### EXCERPTED PASSAGE
┌──

3. In pursuance of the order of the learned Single Judge of this High Court, the trial Court recorded the statement of the Presiding Officer, Jawahar Lal, on 29th August, 1996. Thereafter, order for recounting of the votes was passed, vide order dated 25th January, 1997. The petitioner has challenged the second order of recounting, dated 25th January, 1997, through the present writ petition with the plea that there were no sufficient reasons justifying an order for a recount. The petitioner's argument is that respondent No.2, Smt. Parsandi, did nor appear in the witness box to testify in support of her allegations that 20 votes were thumb-marked by the voters and were wrongly counted instead of being cancelled and that the petitioner's muscle-men had created such a situation at the time of counting that the counting of votes had to be postponed by the Presiding Officer to the next day.

4. Shri K.S. Bakshi, learned counsel for the petitioner has argued that an order of recounting of the votes cannot be passed as a matter of course. The party seeking recounting must show, by cogent evidence, that a bona fide dispute existed, questioning the counting already done. No dispute had arisen during the counting which took place immediately after the poll. It is argued by Shri Bakshi that there was no sufficient material on record, supported by adequate evidence, on the basis of which it could be said that the sanctity of counting was violated and recounting was necessary. The result had been duly declared on 19th December, 1994 itself, (the date of polling), and the result was never postponed to the next day (20th December, 1994).

└──

### SOURCE MATERIAL
┌──

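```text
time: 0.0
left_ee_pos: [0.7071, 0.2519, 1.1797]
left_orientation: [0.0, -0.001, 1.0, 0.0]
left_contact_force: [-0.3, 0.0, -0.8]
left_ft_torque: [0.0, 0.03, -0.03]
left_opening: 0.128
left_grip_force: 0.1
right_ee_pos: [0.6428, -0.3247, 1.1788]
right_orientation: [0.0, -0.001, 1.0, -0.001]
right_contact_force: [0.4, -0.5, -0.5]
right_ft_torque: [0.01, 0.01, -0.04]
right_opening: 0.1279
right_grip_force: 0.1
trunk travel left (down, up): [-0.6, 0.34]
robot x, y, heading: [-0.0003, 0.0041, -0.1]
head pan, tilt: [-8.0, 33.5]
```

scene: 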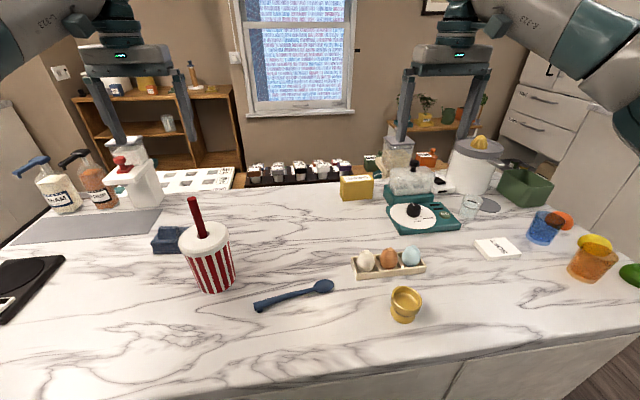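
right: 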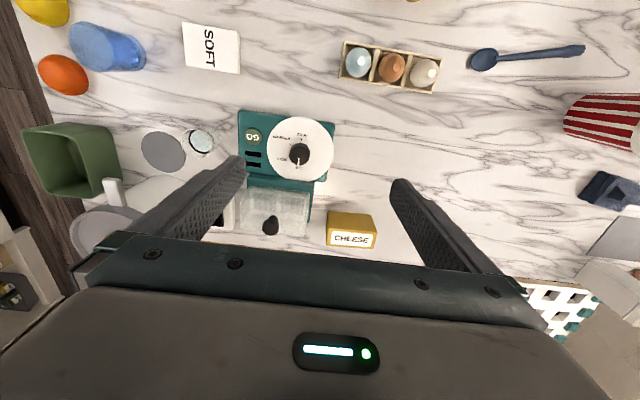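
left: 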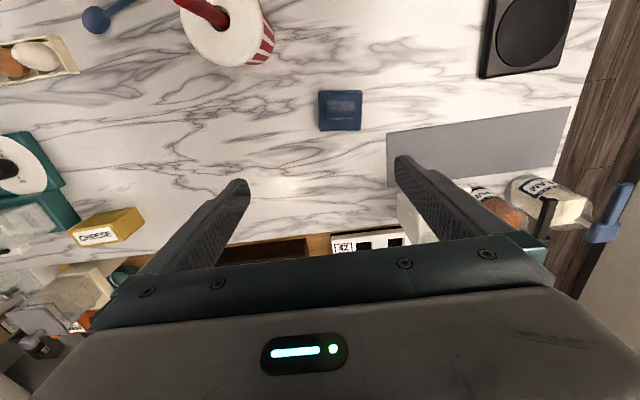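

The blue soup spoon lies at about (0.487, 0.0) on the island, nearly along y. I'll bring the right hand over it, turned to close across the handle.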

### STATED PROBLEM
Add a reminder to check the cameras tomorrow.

└──

### STATED PROBLEM
Your answer is an exact quotation from the excerpted passage: it starts at "4. Shri K.S." and ends at "(20th December, 1994).".

### RESULT
4. Shri K.S. Bakshi, learned counsel for the petitioner has argued that an order of recounting of the votes cannot be passed as a matter of course. The party seeking recounting must show, by cogent evidence, that a bona fide dispute existed, questioning the counting already done. No dispute had arisen during the counting which took place immediately after the poll. It is argued by Shri Bakshi that there was no sufficient material on record, supported by adequate evidence, on the basis of which it could be said that the sanctity of counting was violated and recounting was necessary. The result had been duly declared on 19th December, 1994 itself, (the date of polling), and the result was never postponed to the next day (20th December, 1994).